First, we have to look at what honey is. And remember that not all honey is treated equally, but that is for a later post.
Honey starts out as nectar from flowers. Nectar is a watery substance that contains sugar, proteins, salt, acids and essential oils. Each species contain a different percent of sugar (from 3%-80%), as well as different levels of nutrients and essential oils. (Remember this bit a little later)
When nectar is collected by the honey bee (Apis mellifera) it is carried in a part of the bee's body called the "honey crop". It is like a storage container inside the bee, just before the stomach. (so the debate is still up on whether honey is 'bee barf' or not) While in the crop, the nectar is mixed with enzymes from the bee. Once the bee reaches the hive, the nectar will be transferred between bees until it is packed with other nectar in a cell of the comb.
While in the cell the nectar is fanned by the bees using their wings. This drops the moisture content down between 16-18%. This makes honey shelf stable (So honeybees are basically the ultimate doomsday preppers). This is also the point where honey becomes honey.
Once the moisture content is right the bees cap the cells with beeswax. (Which may or may not add it's own medical constitutes to the honey)
Warning: here we are going get a bit nerdy.
Honey is made up of roughly 82% carbohydrates. The most being monosaccharides, fructose, and glucose. A smaller percent is the disaccharide like sucrose and maltose, along with 7 other simple sugars.

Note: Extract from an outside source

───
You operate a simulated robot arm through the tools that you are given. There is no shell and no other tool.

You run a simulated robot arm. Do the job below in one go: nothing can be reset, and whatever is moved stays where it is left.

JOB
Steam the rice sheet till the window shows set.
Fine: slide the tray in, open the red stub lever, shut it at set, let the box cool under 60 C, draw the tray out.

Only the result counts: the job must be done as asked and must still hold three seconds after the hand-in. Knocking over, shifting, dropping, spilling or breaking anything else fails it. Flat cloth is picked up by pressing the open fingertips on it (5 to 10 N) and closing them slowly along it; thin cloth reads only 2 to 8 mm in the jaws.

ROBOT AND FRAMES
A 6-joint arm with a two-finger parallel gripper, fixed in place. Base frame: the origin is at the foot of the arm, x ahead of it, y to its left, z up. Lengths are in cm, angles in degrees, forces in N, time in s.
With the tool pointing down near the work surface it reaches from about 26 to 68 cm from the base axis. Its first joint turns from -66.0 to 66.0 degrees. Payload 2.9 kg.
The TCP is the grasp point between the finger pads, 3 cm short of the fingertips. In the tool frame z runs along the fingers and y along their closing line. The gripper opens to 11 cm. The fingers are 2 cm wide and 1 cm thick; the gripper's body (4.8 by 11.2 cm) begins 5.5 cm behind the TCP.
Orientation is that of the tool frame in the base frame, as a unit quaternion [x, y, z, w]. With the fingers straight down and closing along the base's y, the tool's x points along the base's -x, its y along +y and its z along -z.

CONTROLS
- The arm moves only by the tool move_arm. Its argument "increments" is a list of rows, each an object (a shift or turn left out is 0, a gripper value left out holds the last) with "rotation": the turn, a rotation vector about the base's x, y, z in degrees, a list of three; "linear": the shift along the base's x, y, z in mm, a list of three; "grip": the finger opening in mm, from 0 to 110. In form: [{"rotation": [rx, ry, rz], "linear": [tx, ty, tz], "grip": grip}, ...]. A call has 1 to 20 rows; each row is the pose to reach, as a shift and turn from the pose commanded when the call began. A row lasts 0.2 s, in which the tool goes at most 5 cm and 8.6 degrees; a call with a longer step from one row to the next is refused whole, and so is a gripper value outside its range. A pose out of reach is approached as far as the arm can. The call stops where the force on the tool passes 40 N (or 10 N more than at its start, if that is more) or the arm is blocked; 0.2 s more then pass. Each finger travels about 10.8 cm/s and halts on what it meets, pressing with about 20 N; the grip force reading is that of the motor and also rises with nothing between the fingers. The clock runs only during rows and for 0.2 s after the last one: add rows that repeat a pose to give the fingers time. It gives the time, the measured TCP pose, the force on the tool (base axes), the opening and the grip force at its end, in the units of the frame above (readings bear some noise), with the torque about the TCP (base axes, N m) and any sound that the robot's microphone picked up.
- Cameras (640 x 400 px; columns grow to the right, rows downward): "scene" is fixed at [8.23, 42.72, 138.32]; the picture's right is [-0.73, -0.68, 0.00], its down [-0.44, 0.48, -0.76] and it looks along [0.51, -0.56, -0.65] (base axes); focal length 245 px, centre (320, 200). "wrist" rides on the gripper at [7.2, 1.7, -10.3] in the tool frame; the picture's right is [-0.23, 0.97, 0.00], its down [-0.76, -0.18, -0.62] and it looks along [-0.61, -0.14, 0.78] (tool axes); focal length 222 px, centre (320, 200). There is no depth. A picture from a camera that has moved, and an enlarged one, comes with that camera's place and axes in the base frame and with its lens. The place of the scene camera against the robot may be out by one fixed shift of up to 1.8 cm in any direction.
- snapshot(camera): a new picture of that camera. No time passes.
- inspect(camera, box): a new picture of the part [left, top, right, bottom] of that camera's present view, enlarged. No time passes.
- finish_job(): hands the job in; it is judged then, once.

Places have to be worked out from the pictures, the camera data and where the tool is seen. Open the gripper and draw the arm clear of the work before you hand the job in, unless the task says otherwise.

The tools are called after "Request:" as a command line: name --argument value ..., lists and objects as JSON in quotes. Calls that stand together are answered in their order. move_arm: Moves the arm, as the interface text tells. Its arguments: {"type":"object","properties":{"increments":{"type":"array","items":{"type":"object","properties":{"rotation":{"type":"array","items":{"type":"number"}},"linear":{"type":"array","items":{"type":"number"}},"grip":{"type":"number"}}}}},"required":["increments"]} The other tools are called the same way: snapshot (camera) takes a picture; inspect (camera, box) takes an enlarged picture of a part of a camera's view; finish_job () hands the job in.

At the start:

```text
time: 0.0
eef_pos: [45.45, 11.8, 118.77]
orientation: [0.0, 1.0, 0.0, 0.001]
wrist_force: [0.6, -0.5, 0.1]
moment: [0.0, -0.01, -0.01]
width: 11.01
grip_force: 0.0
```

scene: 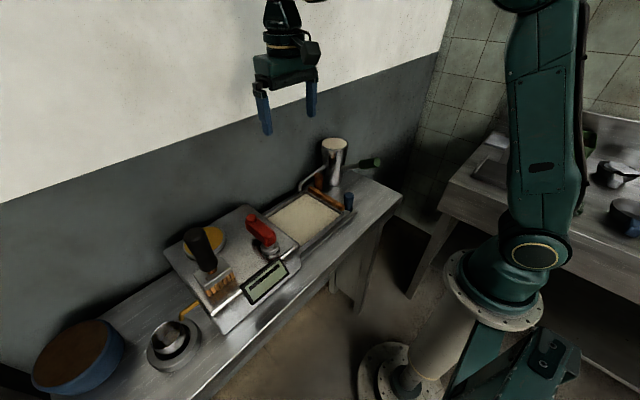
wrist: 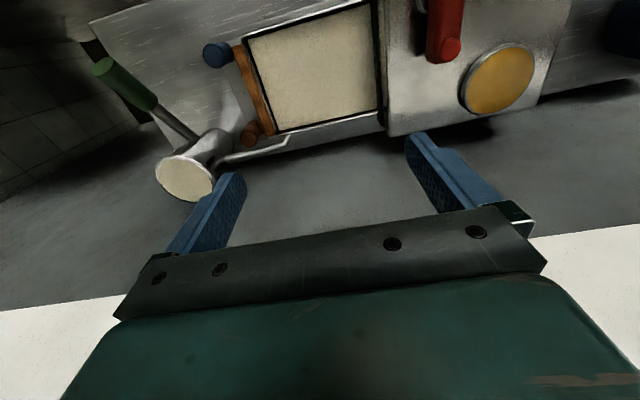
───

But that's not all folks! Did you know honey contains proteins and amino acids? A lot of it comes from the small bits of pollen in the honey but remember there was protein listed in the nectar as well.

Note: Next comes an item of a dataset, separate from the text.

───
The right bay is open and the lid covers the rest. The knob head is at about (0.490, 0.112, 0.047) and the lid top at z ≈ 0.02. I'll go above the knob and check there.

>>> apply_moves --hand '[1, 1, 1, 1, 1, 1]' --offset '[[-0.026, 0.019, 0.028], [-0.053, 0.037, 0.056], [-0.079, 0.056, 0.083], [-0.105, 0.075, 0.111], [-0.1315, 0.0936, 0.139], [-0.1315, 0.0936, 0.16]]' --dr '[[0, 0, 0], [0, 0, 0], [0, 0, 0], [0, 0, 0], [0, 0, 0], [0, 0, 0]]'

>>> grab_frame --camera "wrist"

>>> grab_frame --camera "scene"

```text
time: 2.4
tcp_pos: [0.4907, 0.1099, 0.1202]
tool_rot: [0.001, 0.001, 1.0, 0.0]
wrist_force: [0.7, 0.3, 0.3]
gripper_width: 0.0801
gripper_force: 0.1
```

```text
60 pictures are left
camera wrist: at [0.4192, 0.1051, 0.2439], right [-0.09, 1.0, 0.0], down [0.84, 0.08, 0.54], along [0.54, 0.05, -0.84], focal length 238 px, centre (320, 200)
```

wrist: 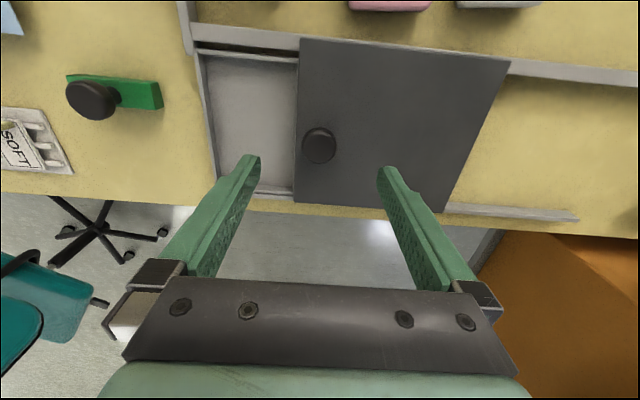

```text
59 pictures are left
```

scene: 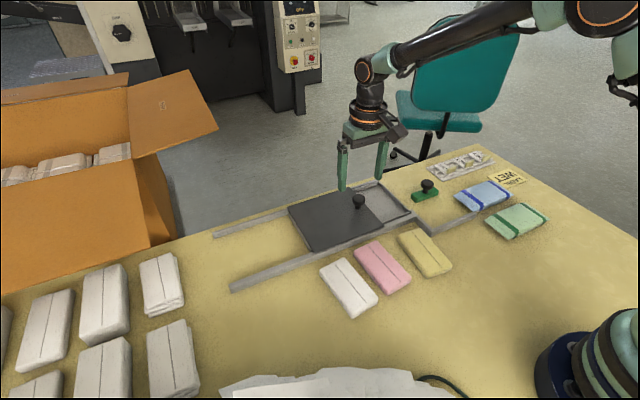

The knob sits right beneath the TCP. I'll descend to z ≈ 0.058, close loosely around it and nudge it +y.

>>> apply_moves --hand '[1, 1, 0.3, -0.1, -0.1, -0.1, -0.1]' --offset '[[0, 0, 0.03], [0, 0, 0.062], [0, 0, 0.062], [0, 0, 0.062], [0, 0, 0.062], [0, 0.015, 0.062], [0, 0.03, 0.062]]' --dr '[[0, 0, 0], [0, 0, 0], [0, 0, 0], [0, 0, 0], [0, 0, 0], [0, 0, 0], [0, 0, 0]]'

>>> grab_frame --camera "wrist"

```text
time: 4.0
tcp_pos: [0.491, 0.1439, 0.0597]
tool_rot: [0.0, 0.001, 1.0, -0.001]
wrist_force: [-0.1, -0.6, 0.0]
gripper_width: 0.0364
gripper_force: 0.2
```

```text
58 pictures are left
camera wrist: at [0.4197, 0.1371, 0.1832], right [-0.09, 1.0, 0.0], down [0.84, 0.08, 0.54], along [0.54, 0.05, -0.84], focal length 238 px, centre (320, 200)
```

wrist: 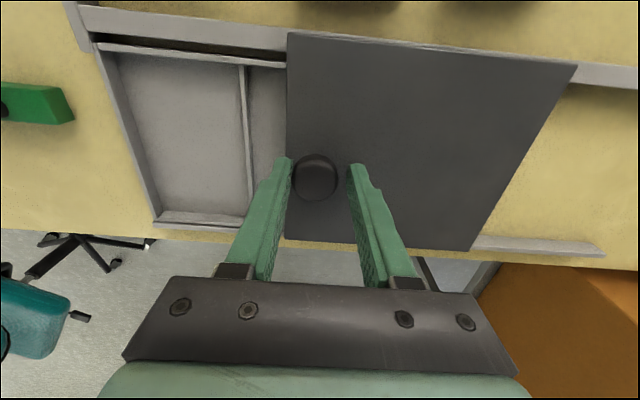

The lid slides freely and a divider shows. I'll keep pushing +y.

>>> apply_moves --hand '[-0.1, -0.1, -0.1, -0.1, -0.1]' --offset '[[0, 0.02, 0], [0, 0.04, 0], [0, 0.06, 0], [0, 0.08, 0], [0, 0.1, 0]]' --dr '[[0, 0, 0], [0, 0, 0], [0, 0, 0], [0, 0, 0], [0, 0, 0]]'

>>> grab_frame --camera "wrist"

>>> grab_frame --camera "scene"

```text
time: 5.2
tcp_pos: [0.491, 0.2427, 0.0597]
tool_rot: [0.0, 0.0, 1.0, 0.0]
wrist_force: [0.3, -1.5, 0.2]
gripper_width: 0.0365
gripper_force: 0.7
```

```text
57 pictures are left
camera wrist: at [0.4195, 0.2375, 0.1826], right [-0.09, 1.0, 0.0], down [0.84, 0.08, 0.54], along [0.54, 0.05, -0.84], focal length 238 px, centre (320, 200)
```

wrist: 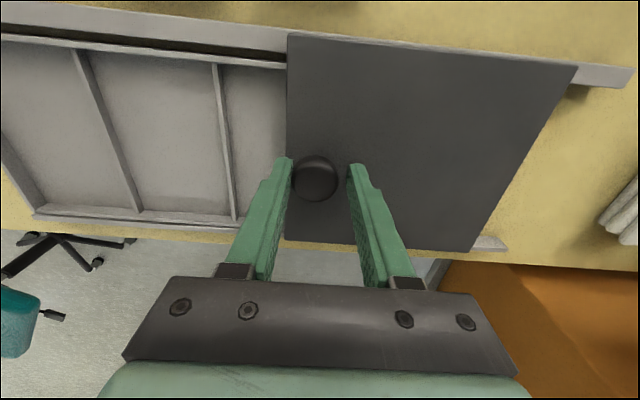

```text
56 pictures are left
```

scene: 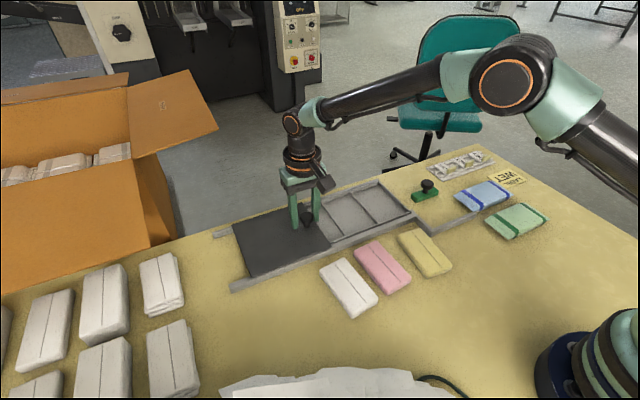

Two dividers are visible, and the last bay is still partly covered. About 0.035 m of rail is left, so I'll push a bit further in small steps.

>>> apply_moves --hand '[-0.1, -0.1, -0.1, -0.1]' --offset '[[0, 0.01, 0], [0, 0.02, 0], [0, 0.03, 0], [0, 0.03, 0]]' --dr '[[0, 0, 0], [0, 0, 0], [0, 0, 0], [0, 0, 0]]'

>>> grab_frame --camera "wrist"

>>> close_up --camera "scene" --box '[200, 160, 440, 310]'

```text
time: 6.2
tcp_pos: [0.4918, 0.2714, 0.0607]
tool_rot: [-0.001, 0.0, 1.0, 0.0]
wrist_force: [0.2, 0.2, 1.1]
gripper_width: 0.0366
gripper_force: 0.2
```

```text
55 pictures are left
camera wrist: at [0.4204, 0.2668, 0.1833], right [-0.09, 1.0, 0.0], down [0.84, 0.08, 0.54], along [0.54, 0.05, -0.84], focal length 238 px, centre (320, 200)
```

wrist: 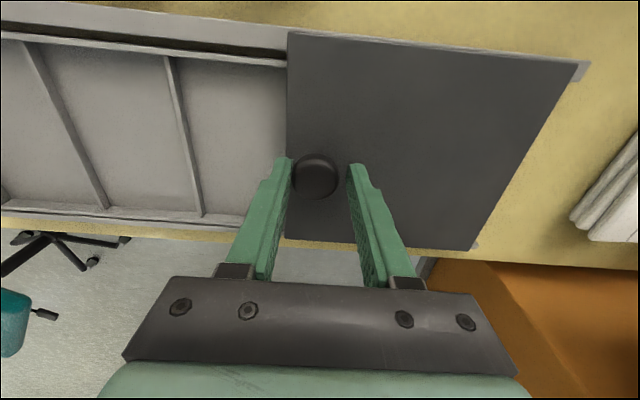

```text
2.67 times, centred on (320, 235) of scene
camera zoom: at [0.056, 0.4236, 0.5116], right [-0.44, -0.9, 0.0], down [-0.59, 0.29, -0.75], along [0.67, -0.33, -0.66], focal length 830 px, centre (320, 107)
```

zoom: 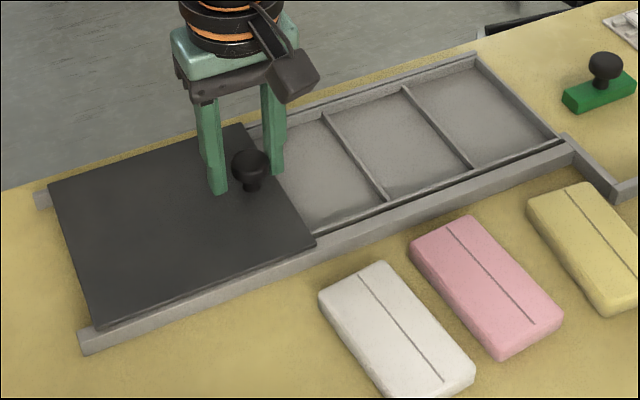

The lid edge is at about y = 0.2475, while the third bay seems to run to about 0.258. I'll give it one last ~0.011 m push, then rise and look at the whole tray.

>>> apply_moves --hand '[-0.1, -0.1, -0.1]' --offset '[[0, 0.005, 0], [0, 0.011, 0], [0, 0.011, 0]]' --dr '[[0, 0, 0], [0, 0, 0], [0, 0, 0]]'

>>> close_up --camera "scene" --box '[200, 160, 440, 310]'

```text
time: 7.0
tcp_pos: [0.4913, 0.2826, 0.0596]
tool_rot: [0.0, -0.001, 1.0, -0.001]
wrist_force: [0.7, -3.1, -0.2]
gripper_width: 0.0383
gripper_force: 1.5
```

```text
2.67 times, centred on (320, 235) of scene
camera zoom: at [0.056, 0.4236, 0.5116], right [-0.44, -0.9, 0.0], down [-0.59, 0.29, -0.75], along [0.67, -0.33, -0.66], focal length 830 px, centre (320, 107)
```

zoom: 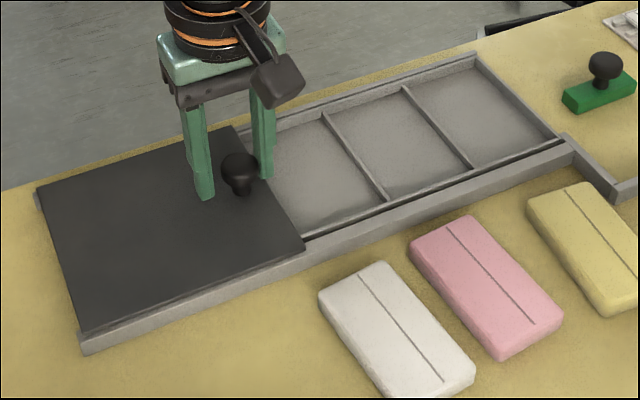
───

These and other enzymes added by the bees break down the sugar into different acids. This is where we get the anti-inflammatory and antibacterial properties honey is so famous for.
Honey also contains a surprising amount of vitamins, minerals, and antioxidants. Honey has trace vitamin B, riboflavin, niacin, folic acid, pantothenic acid and vitamin B6. Along with vitamin C, iron, zinc, calcium, potassium, phosphorus, magnesium, selenium, chromium, and manganese. Whew. That was a mouth full.
Okay, and I can't forget to mention the antioxidant flavonoids! One being pinocembrin which is only found in honey and propolis. Cool right?
Okay, okay I will quite geekin' out. So what does this mean? Well for one honey is more than just sugar. It contains unique qualities that our ancestors held very high. Some cultures even deeming honey "the food of the gods".
Because of honey's powerful antibacterial and anti-inflammatory properties, it has been used to treat wounds and skin ailments (like acne, eczema, and psoriasis). Honey has also been used to boost the immune system, to treat colds, coughs, and flu.
Of course, we have all heard of the popular home remedy to help heal allergies. It is true, as you are ingesting some bit of pollen into your system. Although keep in mind, if your allergy is being provoked by a windblown pollen there is a chance honey may not do the trick.
Honey was even used (and still is in some parts of the world) as a natural contraceptive!